— start of Text passage —

Nonetheless, the clearing member, clearing organization or other counterparty to
these transactions may not be able to meet its obligations to Grant Park, in
which case Grant Park could suffer significant losses on these contracts.

15


ITEM 3. QUANTITATIVE AND QUALITATIVE DISCLOSURES ABOUT MARKET RISK

INTRODUCTION

Grant Park is a speculative commodity pool. The market sensitive
instruments held by it are acquired for speculative trading purposes, and all or
a substantial amount of Grant Park's assets are subject to the risk of trading
loss. Unlike an operating company, the risk of market sensitive instruments is
integral, not incidental, to Grant Park's business.

Market movements result in frequent changes in the fair market value of
Grant Park's open positions and, consequently, in its earnings and cash flow.
Grant Park's market risk is influenced by a wide variety of factors, including
the level and volatility of exchange rates, interest rates, equity price levels,
the market value of financial instruments and contracts, market prices for base
and precious metals, energy complexes and other commodities, the diversification
effects among Grant Park's open positions and the liquidity of the markets in
which it trades.

Grant Park rapidly acquires and liquidates both long and short
positions in a wide range of different markets. Consequently, it is not possible
to predict how a particular future market scenario will affect performance.
Grant Park's current trading advisors all employ trend-following strategies that
rely on sustained movements in price. Erratic, choppy, sideways trading markets
and sharp reversals in movements can materially and adversely affect Grant
Park's results. Grant Park's past performance is not necessarily indicative of
its future results.

Value at risk is a measure of the maximum amount that Grant Park could
reasonably be expected to lose in a given market sector in a given day. However,
the inherent uncertainty of Grant Park's speculative trading and the recurrence
in the markets traded by Grant Park of market movements far exceeding
expectations could result in actual trading or non-trading losses far beyond the
indicated value at risk or Grant Park's experience to date. This risk is often
referred to as the risk of ruin. In light of the foregoing as well as the risks
and uncertainties intrinsic to all future projections, the inclusion of the
quantification included in this section should not be considered to constitute
any assurance or representation that Grant Park's losses in any market sector
will be limited to value at risk or by Grant Park's attempts to manage its
market risk. Moreover, value at risk may be defined differently as used by other
commodity pools or in other contexts.

— end of Text passage —
— start of Available data —

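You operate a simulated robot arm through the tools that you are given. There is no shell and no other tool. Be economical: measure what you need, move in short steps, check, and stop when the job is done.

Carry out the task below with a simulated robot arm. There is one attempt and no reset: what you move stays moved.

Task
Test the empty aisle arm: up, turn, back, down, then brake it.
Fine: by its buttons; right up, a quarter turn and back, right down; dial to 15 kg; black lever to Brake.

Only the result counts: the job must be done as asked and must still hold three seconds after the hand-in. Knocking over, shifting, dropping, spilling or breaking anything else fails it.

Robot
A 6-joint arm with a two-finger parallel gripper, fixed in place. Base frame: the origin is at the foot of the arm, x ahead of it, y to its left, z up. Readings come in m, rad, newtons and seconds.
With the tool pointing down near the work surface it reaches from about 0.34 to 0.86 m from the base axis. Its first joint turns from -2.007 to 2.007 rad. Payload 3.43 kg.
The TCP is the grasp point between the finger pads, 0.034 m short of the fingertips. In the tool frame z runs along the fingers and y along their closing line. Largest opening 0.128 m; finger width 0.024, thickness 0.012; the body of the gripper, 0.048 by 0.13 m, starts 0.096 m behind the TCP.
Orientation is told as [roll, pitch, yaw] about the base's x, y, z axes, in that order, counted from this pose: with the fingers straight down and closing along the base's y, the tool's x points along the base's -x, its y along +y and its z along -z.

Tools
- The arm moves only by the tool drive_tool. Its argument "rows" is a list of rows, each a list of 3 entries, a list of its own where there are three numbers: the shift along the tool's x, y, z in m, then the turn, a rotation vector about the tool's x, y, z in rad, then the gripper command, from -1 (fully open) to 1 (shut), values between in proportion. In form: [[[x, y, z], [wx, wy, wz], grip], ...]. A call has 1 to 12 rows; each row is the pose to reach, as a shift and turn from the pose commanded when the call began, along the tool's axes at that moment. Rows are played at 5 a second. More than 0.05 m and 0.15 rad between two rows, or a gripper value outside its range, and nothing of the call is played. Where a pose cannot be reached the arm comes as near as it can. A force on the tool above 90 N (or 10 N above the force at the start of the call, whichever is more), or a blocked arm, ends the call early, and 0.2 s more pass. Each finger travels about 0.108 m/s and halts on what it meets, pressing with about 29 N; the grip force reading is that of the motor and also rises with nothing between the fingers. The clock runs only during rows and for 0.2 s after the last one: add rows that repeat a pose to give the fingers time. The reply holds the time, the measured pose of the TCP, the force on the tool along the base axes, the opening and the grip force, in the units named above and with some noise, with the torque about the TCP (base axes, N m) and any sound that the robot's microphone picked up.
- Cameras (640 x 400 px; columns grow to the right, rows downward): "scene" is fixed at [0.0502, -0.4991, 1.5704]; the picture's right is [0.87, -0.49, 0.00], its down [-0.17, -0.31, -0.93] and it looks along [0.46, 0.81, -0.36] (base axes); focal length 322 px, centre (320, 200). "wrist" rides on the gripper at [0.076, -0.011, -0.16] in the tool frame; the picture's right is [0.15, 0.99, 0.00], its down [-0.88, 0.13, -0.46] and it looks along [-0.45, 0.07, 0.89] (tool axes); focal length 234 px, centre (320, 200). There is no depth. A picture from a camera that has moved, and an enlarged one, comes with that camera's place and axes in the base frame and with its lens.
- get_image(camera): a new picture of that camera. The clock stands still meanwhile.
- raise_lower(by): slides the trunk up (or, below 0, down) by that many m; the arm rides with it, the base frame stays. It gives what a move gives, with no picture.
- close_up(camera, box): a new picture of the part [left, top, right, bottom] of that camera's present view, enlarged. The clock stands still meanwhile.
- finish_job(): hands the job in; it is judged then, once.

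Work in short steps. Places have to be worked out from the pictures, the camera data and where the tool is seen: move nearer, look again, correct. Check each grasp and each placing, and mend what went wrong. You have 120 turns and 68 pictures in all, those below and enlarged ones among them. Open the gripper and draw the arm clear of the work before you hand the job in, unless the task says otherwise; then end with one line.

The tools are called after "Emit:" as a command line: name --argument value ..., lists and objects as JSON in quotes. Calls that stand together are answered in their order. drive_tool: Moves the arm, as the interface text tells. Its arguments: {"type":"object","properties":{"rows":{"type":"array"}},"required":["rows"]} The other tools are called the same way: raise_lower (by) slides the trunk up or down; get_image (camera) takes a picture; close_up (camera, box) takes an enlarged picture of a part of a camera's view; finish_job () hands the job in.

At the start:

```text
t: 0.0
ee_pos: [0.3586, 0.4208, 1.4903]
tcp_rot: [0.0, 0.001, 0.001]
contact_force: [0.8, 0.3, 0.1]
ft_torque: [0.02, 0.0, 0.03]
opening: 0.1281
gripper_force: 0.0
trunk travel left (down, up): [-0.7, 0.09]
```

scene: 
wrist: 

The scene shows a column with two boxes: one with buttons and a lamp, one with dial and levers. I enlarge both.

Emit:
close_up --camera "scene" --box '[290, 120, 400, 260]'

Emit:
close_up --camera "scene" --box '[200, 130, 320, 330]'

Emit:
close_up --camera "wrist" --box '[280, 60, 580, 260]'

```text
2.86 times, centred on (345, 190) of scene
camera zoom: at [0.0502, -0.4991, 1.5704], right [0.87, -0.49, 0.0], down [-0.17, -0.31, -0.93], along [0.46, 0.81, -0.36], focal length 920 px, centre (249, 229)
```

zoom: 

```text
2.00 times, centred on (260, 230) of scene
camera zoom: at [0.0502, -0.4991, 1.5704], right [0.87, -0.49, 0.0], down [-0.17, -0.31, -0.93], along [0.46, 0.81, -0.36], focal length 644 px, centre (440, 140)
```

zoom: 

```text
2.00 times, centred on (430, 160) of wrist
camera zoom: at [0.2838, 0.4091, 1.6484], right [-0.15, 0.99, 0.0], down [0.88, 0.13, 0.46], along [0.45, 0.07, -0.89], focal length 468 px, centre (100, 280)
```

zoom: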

— end of Available data —

Job 1:
Your answer is an exact quotation from the text passage: it starts at "Grant Park rapidly" and ends at "its future results.".
Job 2:
Take up the text passage again after its last words.

Final result 1:
Grant Park rapidly acquires and liquidates both long and short
positions in a wide range of different markets. Consequently, it is not possible
to predict how a particular future market scenario will affect performance.
Grant Park's current trading advisors all employ trend-following strategies that
rely on sustained movements in price. Erratic, choppy, sideways trading markets
and sharp reversals in movements can materially and adversely affect Grant
Park's results. Grant Park's past performance is not necessarily indicative of
its future results.

Final result 2:
Materiality, as used in this section, is based on an assessment of
reasonably possible market movements and the potential losses caused by such
movements, taking into account the leverage, and multiplier features of Grant
Park's market sensitive instruments.

The following quantitative and qualitative disclosures regarding Grant
Park's market risk exposures contain forward-looking statements. All
quantitative and qualitative disclosures in this section are deemed to be
forward-looking statements, except for statements of historical fact and
descriptions of how Grant Park manages its risk exposure. Grant Park's primary
market risk exposures, as well as the strategies used and to be used by its
trading advisors for managing such exposures are subject to numerous
uncertainties, contingencies and risks, any one of which could cause the actual
results of Grant Park's risk controls to differ materially from the objectives
of such strategies. Government interventions, defaults and expropriations,
illiquid markets, the emergence of dominant fundamental factors, political
upheavals, changes in historical price relationships, an influx of new market
participants, increased regulation and many other factors could result in
material losses as well as in material changes to the risk exposures and the
risk management strategies of Grant Park. Grant Park's current market exposure
and/or risk management strategies may not be effective in either the short- or
long-term and may change materially.

QUANTITATIVE MARKET RISK

TRADING RISK

Grant Park's approximate risk exposure in the various market sectors
traded by its trading advisors is quantified below in terms of value at risk.
Due to Grant Park's mark-to-market accounting, any loss in the fair value of
Grant Park's open positions is directly reflected in Grant Park's earnings,
realized or unrealized.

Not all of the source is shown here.